Au nom du Peuple Français

COUR D’APPEL DE DOUAI

CHAMBRE 8 SECTION 1

ARRÊT DU 02/05/2013

***

N° MINUTE :

N° RG : 12/06183

Jugement (N° 11-12-0035)

rendu le 30 Août 2012

par le Tribunal d’Instance de VALENCIENNES

REF : HB/VC

APPELANTE

Madame Y Z

de nationalité Française

XXX

Représentée par Me Margaux LEMOINE (avocat au barreau de VALENCIENNES)

(bénéficie d’une aide juridictionnelle Totale numéro 59178002/12/09903 du 06/11/2012 accordée par le bureau d’aide juridictionnelle de DOUAI)

INTIMÉS

Monsieur A B

né le XXX à XXX

demeurant : XXX

Représenté par Me Betty RYGIELSKI (avocat au barreau de VALENCIENNES)

(bénéficie d’une aide juridictionnelle Totale numéro 59178002/13/00227 du 15/01/2013 accordée par le bureau d’aide juridictionnelle de DOUAI)

SAS X

ayant son siège social : XXX

Représentée par Me Christophe DOUTRIAUX (avocat au barreau de VALENCIENNES)

DÉBATS à l’audience publique du 13 Février 2013 tenue par Hélène BILLIERES magistrat chargé d’instruire l’affaire qui a entendu seul les plaidoiries, les conseils des parties ne s’y étant pas opposés et qui en a rendu compte à la Cour dans son délibéré (article 786 du Code de Procédure Civile).

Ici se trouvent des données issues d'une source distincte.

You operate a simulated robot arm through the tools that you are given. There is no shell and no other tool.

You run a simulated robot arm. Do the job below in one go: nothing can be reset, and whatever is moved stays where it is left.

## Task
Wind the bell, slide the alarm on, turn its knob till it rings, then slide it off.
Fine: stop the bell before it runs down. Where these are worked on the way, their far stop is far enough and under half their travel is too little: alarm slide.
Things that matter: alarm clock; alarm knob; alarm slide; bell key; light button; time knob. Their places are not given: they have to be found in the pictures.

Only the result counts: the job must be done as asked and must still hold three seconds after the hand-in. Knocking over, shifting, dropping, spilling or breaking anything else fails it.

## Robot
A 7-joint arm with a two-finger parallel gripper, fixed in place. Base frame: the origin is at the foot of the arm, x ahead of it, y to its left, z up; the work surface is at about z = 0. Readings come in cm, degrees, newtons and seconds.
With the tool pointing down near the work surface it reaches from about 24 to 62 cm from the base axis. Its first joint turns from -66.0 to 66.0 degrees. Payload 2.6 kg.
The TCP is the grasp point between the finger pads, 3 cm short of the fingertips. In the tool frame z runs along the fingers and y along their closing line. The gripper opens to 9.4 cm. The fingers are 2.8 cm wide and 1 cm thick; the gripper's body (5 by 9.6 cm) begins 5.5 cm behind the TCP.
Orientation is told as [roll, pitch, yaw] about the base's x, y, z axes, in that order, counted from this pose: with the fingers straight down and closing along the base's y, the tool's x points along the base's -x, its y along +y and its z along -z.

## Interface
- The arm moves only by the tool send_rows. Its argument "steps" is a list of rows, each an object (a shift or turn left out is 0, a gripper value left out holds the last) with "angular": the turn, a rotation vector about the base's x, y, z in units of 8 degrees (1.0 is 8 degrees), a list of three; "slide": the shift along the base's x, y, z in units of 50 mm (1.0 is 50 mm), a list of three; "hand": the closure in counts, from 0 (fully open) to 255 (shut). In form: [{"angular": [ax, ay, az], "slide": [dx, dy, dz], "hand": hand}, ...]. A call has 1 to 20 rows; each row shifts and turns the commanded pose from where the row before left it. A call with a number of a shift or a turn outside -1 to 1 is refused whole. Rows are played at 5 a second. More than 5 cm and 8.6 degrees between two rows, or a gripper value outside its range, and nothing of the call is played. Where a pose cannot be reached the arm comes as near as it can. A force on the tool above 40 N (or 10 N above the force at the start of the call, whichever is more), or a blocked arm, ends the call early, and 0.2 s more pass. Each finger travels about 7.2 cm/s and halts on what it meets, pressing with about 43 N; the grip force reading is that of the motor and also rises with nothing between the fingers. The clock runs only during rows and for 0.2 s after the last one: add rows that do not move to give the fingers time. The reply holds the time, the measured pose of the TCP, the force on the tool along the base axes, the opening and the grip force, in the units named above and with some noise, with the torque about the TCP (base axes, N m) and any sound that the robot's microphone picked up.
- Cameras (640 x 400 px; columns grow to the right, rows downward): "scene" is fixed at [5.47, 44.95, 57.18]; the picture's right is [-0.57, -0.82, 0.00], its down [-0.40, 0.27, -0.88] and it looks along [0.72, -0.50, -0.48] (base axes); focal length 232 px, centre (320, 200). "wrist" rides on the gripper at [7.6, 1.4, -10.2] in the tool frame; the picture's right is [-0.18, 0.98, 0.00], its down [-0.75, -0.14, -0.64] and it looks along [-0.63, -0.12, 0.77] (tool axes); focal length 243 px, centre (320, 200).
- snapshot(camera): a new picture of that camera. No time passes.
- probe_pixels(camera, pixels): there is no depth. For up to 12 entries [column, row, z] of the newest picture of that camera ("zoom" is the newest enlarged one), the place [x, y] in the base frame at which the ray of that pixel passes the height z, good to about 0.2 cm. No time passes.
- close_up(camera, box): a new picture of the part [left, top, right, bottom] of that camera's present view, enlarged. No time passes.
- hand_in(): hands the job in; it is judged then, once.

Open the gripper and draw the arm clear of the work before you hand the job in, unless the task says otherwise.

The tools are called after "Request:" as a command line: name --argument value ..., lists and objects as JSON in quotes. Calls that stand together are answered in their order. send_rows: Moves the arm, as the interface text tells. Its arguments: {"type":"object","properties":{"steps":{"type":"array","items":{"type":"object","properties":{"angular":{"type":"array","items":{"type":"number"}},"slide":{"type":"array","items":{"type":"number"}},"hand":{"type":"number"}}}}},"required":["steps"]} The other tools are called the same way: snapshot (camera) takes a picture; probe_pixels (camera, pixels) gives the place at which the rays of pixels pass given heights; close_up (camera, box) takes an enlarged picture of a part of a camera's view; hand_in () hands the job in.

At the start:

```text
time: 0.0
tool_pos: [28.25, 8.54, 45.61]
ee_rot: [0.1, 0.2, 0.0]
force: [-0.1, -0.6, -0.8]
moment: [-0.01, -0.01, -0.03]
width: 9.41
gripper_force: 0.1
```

Les parties ont été avisées à l’issue des débats que l’arrêt serait prononcé par sa mise à disposition au greffe.

GREFFIER LORS DES DÉBATS : Annie DESBUISSONS

COMPOSITION DE LA COUR LORS DU DÉLIBÉRÉ

Pierre CHARBONNIER, Président de chambre

Benoît PETY, Conseiller

Hélène BILLIERES, Conseiller

ARRÊT CONTRADICTOIRE prononcé publiquement par mise à disposition au greffe le 02 Mai 2013 après prorogation du délibéré du 11 avril 2013 (date indiquée à l’issue des débats) et signé par Pierre CHARBONNIER, Président et Annie DESBUISSONS, greffier, auquel la minute a été remise par le magistrat signataire.

FAITS ET PROCÉDURE

Selon offre préalable acceptée le 19 octobre 2007, la société X a consenti à Monsieur A B et à Madame Y Z un prêt personnel d’un montant de 6 000 euros remboursable en 60 mensualités de 125,99 euros chacune avec assurance, incluant des intérêts au taux nominal de 8,15 % et au taux effectif global de 8,92 %.

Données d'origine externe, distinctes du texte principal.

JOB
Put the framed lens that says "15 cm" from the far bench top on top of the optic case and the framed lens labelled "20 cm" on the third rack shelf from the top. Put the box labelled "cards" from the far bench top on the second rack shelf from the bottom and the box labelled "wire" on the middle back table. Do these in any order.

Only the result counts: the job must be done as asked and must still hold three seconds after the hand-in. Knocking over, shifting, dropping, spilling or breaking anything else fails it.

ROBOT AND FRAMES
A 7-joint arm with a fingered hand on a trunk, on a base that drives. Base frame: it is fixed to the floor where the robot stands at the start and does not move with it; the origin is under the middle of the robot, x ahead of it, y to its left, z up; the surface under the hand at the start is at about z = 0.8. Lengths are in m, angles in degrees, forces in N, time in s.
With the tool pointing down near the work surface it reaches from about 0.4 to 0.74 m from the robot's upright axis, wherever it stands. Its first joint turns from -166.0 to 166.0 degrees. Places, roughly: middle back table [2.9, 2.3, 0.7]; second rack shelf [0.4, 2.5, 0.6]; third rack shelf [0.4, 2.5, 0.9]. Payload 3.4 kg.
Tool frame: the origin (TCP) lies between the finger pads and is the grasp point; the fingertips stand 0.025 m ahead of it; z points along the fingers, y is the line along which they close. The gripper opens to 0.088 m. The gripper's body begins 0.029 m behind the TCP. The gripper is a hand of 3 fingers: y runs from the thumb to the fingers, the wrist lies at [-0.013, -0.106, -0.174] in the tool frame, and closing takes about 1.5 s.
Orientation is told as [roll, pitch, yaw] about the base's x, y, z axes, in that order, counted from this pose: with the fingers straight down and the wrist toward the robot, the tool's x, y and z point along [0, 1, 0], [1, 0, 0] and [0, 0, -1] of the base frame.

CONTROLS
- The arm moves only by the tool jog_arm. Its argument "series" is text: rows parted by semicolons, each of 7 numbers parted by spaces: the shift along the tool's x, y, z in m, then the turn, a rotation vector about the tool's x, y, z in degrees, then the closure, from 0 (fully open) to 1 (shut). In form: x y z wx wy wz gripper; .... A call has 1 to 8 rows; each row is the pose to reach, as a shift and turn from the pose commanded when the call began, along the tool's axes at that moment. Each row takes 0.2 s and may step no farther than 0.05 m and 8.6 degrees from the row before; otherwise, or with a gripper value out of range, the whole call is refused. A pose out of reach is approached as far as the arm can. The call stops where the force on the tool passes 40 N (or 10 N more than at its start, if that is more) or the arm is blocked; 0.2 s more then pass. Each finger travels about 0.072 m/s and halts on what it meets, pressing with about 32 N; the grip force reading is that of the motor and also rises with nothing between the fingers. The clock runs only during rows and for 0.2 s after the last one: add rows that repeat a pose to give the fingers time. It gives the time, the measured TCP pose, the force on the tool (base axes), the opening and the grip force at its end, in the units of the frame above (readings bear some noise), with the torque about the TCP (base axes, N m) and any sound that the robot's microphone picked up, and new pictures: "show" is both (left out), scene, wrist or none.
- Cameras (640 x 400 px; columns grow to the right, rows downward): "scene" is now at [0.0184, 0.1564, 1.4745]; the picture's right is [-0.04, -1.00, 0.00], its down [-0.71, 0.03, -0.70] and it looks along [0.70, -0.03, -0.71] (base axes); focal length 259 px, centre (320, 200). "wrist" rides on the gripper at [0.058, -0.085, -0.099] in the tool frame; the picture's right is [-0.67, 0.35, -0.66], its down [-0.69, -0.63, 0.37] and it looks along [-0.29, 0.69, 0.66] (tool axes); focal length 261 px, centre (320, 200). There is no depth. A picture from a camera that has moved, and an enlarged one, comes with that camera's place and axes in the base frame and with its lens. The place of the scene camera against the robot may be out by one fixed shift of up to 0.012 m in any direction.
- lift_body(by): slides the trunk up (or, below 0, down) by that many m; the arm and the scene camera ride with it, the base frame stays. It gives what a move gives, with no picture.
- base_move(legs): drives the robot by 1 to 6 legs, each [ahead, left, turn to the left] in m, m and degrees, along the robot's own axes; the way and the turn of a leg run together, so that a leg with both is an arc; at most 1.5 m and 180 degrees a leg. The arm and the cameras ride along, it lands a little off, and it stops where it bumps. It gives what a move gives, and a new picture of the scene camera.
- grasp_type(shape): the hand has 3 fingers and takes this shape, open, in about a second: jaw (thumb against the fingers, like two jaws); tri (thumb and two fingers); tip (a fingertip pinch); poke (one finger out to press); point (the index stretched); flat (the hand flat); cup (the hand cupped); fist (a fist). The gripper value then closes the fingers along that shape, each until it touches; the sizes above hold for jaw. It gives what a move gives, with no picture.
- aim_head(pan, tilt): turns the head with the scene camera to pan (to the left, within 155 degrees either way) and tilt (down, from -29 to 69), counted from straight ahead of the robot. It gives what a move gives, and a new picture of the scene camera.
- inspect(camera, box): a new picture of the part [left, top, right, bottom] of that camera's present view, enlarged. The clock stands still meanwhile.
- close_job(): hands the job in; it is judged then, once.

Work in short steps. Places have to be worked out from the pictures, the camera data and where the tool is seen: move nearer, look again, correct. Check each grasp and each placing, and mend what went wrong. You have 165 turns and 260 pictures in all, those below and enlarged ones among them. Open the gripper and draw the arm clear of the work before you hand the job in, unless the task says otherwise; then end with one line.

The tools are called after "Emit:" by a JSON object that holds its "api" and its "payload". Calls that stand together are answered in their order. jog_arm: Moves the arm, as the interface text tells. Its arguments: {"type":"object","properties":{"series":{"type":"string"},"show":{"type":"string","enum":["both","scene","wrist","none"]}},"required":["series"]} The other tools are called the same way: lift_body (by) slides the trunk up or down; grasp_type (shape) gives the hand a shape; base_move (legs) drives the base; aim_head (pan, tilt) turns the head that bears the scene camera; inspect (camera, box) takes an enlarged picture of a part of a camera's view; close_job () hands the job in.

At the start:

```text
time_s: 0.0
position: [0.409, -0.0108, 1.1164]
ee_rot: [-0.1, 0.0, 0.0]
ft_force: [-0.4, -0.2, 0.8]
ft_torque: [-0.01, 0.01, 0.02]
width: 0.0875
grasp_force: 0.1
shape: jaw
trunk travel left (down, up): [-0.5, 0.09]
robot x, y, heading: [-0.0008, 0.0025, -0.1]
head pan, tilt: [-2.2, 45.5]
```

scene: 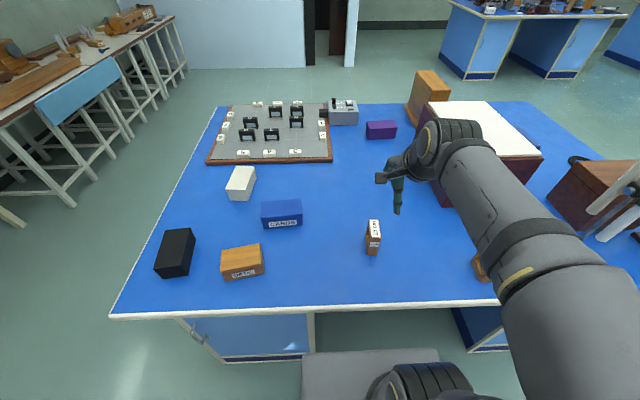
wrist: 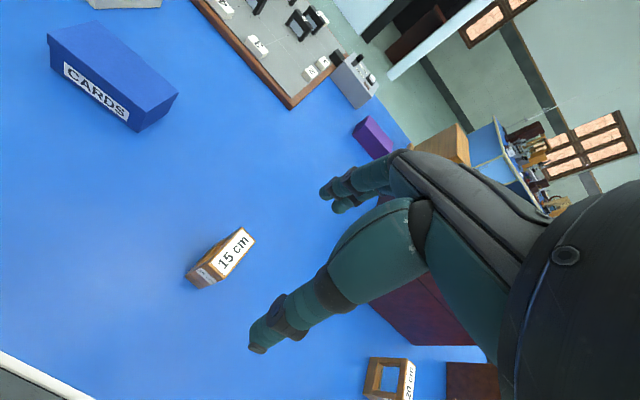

Alléguant le défaut de paiement des échéances mensuelles, la société X a prononcé la déchéance du terme et a obtenu, du président du tribunal d’instance de Valenciennes, une ordonnance en date du 4 mai 2010 enjoignant à Monsieur A B et à Madame Y Z de payer à l’établissement de crédit la somme de 4 536,43 euros avec intérêts au taux conventionnel de 8,15 % à compter de la signification de l’ordonnance.

Statuant sur l’opposition de Madame Y Z, le tribunal d’instance de Valenciennes, par jugement contradictoire du 30 août 2012, a débouté la société X de ses demandes formulées à l’encontre de Monsieur A B, a prononcé la déchéance du droit aux intérêts du prêteur et a condamné Madame Y Z à payer à la société de crédit la somme de 3 480,20 euros avec intérêts au taux légal à compter du jugement.

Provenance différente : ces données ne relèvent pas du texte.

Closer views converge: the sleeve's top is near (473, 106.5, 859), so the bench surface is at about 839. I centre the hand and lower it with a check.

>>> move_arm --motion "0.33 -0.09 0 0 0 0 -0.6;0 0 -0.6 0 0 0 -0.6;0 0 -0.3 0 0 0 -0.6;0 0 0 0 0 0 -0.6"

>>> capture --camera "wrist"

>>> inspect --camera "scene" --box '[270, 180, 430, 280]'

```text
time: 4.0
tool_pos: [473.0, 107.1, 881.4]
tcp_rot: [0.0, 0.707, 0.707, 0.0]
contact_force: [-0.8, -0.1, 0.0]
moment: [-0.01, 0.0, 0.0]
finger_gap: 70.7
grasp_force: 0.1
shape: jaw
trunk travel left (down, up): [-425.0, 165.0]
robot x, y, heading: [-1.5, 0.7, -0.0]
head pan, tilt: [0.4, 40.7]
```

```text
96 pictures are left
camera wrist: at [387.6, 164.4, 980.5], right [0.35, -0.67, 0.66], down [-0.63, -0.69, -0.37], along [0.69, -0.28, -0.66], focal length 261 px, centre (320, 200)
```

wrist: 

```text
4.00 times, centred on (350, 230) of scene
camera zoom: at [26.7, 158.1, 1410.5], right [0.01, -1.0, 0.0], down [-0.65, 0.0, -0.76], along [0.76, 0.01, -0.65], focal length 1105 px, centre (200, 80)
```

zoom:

Madame Y Z a relevé appel de ce jugement le 17 septembre 2012.

Reprenant son argumentation de première instance, elle excipe de l’absence de production du bordereau de rétractation, de l’absence des mentions obligatoires prévues aux articles L. 311-10 et L. 311-11 du code de la consommation et de la petitesse des caractères d’imprimerie figurant sur l’offre pour prétendre à la déchéance du droit aux intérêts du prêteur.

Elle fait valoir en outre que la clause pénale est une clause « abusive » et sollicite sa réduction à la somme d’un euro, ce d’autant que la société X ne démontre pas le moindre préjudice.

Elle fait enfin état d’une situation financière précaire pour solliciter le report du paiement de sa dette à deux ans, et à défaut, offre de verser 20 euros par mois pendant 23 mois, le solde de sa dette étant payé le 24e mois.

Madame Y Z sollicite en tout état de cause la condamnation de Monsieur A B à la garantir de toute condamnation mise à sa charge.

Monsieur A B, qui conteste être signataire de l’offre de crédit du 19 octobre 2007, conclut pour sa part à la confirmation du jugement entrepris en ce qu’il a débouté la société X de ses demandes formulées à son encontre. Il sollicite, à titre subsidiaire, l’organisation d’une expertise graphologique et conclut au rejet des demandes formées à son encontre tant par la société de crédit que par Madame Y Z. Il réclame enfin, à la charge de la société X, l’allocation d’une somme de 2 000 euros au titre de l’article 37 de la loi du 10 juillet 1991.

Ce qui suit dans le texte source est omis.